Gasoline Prices Fade, May Boost Back-to-School Spending

By Tom Bacon

Parents of Inland Northwest kids may get a little more breathing room in their back-to-school spending decisions, because the cost of gasoline is dropping. But even if lower gasoline prices don't provide all that much of a spark for increased spending on backpacks and school supplies, the downward trend should at least reduce the grumbling and muttered curses at the gasoline pumps.

The cost of an average gallon of unleaded self-serve gasoline in Washington and Oregon right now is $3.90, but as usual, lower in Spokane at about $3.77 a gallon. That's still high, but nearly a nickel less than the cost a year ago, and still sliding downward.

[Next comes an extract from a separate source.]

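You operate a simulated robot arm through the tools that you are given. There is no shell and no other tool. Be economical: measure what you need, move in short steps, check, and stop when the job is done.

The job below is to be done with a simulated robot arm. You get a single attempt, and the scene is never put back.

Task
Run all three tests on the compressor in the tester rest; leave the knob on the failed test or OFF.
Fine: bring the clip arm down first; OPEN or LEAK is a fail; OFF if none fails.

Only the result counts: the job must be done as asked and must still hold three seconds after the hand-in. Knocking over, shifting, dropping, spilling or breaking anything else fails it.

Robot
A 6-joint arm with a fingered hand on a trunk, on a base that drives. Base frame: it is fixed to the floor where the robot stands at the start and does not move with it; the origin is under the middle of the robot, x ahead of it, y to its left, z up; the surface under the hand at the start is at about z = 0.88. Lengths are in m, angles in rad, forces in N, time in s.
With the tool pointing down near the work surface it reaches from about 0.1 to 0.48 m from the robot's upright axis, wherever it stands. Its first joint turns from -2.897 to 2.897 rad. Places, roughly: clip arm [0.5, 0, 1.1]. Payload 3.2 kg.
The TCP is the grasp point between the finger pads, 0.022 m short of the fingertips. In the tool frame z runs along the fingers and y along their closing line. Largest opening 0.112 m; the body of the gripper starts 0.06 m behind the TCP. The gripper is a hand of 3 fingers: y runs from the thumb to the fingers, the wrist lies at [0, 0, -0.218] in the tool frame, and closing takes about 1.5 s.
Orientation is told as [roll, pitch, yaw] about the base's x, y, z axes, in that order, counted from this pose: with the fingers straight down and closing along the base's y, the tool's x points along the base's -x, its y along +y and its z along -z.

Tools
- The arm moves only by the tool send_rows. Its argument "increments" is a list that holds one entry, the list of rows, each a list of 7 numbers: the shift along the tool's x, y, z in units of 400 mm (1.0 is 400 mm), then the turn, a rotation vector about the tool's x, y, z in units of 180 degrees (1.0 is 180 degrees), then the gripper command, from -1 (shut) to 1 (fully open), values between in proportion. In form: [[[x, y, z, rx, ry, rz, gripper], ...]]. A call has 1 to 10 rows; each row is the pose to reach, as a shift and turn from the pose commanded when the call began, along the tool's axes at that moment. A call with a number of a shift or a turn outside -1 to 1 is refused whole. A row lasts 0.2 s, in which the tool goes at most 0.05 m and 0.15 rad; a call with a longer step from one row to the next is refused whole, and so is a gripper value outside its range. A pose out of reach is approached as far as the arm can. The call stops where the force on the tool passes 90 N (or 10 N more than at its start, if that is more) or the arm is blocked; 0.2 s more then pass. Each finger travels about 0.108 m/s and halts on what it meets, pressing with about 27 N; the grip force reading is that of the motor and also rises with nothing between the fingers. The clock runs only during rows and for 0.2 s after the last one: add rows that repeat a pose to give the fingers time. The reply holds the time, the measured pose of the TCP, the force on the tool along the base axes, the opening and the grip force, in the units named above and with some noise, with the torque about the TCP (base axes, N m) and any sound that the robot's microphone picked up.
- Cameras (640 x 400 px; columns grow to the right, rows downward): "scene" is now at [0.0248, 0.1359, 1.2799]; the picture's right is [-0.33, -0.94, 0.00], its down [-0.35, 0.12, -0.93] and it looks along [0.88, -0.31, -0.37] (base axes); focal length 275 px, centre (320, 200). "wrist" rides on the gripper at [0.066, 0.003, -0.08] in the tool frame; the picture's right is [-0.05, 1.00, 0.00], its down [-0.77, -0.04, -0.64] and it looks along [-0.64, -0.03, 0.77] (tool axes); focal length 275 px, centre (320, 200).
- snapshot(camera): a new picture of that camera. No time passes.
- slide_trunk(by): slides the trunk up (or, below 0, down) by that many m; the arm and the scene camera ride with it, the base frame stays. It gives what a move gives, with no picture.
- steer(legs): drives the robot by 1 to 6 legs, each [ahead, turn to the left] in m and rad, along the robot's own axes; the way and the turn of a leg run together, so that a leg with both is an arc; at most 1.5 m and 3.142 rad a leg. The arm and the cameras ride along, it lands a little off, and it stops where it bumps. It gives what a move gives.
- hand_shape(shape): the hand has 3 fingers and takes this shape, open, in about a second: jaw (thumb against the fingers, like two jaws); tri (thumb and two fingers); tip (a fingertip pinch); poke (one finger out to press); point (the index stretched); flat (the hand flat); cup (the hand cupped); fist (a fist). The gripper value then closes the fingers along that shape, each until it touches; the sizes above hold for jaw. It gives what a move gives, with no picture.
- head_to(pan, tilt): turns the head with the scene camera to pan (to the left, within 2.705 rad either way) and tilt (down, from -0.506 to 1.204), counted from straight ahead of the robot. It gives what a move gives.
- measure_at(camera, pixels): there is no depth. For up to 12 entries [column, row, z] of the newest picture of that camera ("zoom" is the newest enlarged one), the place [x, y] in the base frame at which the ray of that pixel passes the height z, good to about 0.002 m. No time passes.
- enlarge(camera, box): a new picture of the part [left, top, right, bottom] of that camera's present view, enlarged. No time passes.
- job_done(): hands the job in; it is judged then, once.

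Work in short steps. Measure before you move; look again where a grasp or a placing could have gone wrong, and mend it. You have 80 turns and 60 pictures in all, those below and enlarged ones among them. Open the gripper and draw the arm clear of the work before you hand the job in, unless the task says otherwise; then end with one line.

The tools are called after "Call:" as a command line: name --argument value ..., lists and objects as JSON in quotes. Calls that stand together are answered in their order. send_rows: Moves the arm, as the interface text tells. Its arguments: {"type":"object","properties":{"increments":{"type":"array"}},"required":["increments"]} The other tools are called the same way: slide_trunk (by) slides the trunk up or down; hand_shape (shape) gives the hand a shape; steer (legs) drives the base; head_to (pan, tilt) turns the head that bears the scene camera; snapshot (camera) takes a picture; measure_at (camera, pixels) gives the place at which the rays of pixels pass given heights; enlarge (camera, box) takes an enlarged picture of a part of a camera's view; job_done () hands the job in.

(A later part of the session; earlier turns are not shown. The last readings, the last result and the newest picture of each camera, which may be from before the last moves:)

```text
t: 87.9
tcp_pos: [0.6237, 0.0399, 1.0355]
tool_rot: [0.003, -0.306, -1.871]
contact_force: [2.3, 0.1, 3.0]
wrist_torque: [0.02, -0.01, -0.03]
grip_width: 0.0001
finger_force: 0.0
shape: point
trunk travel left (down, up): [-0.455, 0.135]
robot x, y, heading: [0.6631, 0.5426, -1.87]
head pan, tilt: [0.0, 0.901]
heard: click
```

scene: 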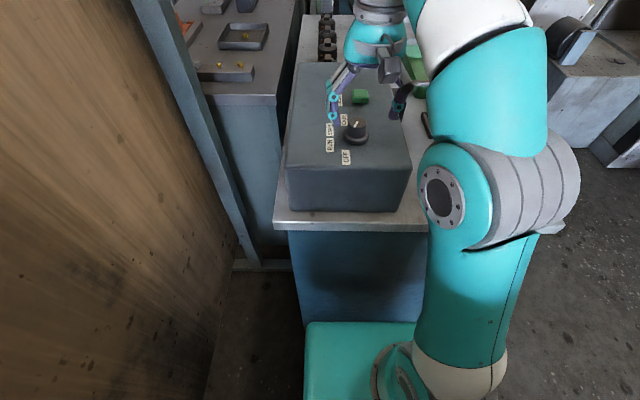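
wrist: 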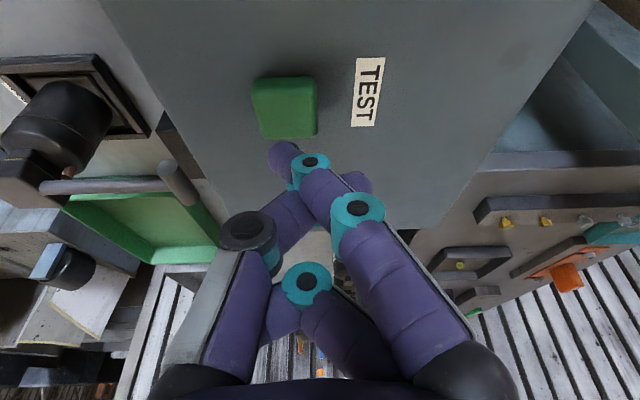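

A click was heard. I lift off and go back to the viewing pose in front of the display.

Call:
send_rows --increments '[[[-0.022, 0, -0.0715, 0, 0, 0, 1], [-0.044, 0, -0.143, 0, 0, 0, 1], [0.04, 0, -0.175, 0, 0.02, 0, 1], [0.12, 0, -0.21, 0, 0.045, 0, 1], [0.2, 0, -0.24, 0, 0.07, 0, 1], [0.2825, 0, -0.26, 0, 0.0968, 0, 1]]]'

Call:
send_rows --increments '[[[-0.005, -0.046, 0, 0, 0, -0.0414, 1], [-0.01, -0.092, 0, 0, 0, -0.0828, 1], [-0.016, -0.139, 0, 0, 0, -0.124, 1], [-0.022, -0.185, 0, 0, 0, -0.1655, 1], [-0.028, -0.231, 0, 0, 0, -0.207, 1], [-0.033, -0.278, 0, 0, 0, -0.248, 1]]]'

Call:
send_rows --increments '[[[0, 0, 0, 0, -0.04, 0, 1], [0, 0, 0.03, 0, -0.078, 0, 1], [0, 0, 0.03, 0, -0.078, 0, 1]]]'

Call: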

In Idaho, the average cost is even lower, at $3.77 a gallon and all the way down to $3.60 on average in the Coeur d' Alene area. The primary reason? Crude oil, the west Texas crude benchmark grade, for example, is selling for less than a hundred dollars a barrel. Crude oil prices make up about 67 percent of the retail cost of gasoline.

That trend is somewhat of a surprise to some economists, who feared a spike in oil prices because of the fighting and chaos in the middle east. Despite the risks to mid-east oil production, world supplies are ample, and there's even a glut in the mid-Atlantic basin.

The US Energy Information Administration predicted Tuesday that gasoline prices will continue to drop nationwide through the winter months, possibly dropping to $3.30 a gallon by December. That would be good news for drivers and for retailers selling back-to-school items.